これには直接的な観点と間接的な観点がございます。
直接的には流入獲得面の機会損失、つまり、インデックスされていればとあるクエリでも反応したであろうに、インデックスされていないから反応しなくて1流入も稼げないといった直接的な損失ですね。
これはまあそうかなというところだと思いますが、影響が大きいのは間接的な方で、直近のアルゴリズムアップデートでもありましたが、クロール済み・インデックス未登録のようないわゆる低品質なコンテンツを大量に持っていると、サイト全体の品質に悪影響を与えます。

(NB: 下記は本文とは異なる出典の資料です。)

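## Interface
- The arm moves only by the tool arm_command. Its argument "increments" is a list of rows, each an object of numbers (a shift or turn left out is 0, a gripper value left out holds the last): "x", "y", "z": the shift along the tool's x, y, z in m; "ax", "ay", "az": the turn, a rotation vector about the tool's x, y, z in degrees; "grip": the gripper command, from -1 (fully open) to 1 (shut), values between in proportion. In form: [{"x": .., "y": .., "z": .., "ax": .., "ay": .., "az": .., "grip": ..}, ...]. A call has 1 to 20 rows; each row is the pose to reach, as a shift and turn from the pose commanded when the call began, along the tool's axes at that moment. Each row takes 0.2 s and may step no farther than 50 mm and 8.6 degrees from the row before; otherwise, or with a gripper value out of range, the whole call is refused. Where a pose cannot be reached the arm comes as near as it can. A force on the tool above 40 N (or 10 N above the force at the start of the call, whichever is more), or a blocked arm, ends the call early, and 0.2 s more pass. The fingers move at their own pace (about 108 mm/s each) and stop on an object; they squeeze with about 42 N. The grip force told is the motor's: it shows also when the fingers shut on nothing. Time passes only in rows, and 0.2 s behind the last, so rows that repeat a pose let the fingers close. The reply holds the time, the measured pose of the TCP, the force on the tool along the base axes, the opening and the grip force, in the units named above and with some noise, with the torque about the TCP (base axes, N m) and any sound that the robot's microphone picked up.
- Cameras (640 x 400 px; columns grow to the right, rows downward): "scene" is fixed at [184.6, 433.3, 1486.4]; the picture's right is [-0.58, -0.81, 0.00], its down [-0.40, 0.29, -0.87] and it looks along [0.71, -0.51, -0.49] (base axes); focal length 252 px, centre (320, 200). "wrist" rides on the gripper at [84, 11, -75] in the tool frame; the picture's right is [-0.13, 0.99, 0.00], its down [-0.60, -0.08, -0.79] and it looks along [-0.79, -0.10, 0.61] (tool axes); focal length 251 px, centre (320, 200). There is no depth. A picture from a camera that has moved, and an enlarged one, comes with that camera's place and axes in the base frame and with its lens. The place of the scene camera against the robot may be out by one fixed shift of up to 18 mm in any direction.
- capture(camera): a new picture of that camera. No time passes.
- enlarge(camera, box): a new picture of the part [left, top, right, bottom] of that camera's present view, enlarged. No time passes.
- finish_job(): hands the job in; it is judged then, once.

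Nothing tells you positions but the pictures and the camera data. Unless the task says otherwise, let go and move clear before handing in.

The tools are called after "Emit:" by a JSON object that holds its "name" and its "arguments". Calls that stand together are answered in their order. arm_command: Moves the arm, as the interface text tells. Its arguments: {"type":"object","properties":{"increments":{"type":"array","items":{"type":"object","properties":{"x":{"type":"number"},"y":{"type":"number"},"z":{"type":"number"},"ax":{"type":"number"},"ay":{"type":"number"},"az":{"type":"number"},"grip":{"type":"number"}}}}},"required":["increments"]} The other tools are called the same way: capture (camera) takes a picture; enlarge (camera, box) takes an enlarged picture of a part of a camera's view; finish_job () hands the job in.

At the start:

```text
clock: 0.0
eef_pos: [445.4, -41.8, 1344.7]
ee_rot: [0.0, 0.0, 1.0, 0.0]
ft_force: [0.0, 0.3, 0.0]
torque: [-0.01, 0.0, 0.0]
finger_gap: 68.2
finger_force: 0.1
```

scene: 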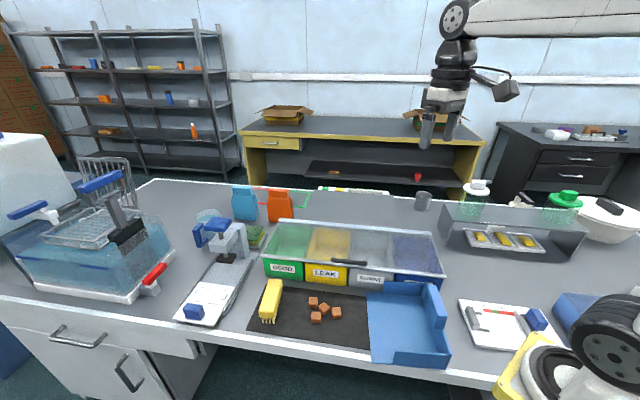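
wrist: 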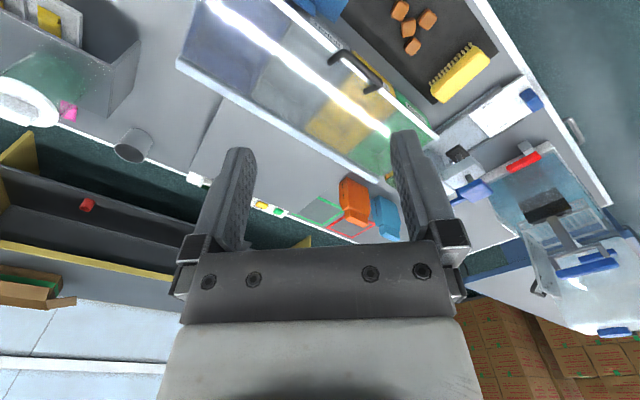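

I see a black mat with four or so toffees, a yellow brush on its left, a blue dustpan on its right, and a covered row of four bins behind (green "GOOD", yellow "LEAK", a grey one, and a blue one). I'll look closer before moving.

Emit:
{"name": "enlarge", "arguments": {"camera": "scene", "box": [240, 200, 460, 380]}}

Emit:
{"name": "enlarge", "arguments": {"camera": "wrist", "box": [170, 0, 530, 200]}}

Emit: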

直近では、ヘルプフルコンテンツアップデートという、役に立つコンテンツと評価するためのアプデがあるのですが、Googleの公式ドキュメントでは「役に立たないコンテンツを大量に持っているサイトは、役に立つコンテンツであっても評価を押し下げてしまうことになるので、役に立たないコンテンツはなるべく削除したり改善してください」といったことが言われています。
この間接的な効果というのは、年が経つにつれて大きくなっているように個人的には思っております。
徳田
これは気づいてない人が多いと思います。大規模サイトやデータベース型サイトを扱っているのであれば、前回の各ステップごとのデータベース型SEOの解除方法と一緒に見て、何をしなくてはならないかをちゃんと見ておかないと、いきなり評価が下がってしまいます。
年々評価が下がっているとき、競合が強くなってるのかと思いきや、自分たちのサイトが骨太ではなくてスカスカのサイトだったからというのはあり得ますよね、本当に。
竹内氏
あると思います。最終的な指標である順位や流入だけを見ていると、要因がつかめなくなってしまいます。その手前のクロールやインデックス、ここをたまに見てあげることが大事ではないかと思います。
徳田
なるほど。とてもマニアックですがおもしろいトピックですね。
竹内氏
ではこれをどう解消していくのかというところなのですが、基本的な方向性として、改善するか、諦めて削除するかの二択だと思ってます。改善できるのであれば改善した方が直接的な流入は得られるので良いのですが、どうにもこうにも無理であれば削除も検討するというのが良いかと思います。
竹内氏
改善については以下の通りです。
たとえばサイト内で重複率が高く、A・B・Cの一覧ページのリスト内容が同一になっている場合、Aには新しい3件のレコメンドを出し、Bにはまた違う3件のレコメンドを出してあげると、この3件ずつはユニークになるので少し解消できます。あるいは、そもそもAとBで同じ3件が出てしまっているのであれば、それはバグだと思うので、エラスチックサーチの中を見るなどして表出ロジックを精査します。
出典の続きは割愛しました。